↓

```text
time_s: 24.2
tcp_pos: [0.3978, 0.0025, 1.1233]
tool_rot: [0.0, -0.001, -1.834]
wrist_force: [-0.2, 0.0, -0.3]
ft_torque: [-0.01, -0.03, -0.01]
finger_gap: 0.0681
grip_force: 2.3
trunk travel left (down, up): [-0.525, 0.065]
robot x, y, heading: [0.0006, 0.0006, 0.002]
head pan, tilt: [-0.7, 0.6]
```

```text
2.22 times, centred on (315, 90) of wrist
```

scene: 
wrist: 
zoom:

↑

### [Given task]
Set down the listing in full, keeping every word exactly as it is.

### [Solution for this exercise]
```text
time_s: 24.2
tcp_pos: [0.3978, 0.0025, 1.1233]
tool_rot: [0.0, -0.001, -1.834]
wrist_force: [-0.2, 0.0, -0.3]
ft_torque: [-0.01, -0.03, -0.01]
finger_gap: 0.0681
grip_force: 2.3
trunk travel left (down, up): [-0.525, 0.065]
robot x, y, heading: [0.0006, 0.0006, 0.002]
head pan, tilt: [-0.7, 0.6]
```

```text
2.22 times, centred on (315, 90) of wrist
```

scene: 
wrist: 
zoom:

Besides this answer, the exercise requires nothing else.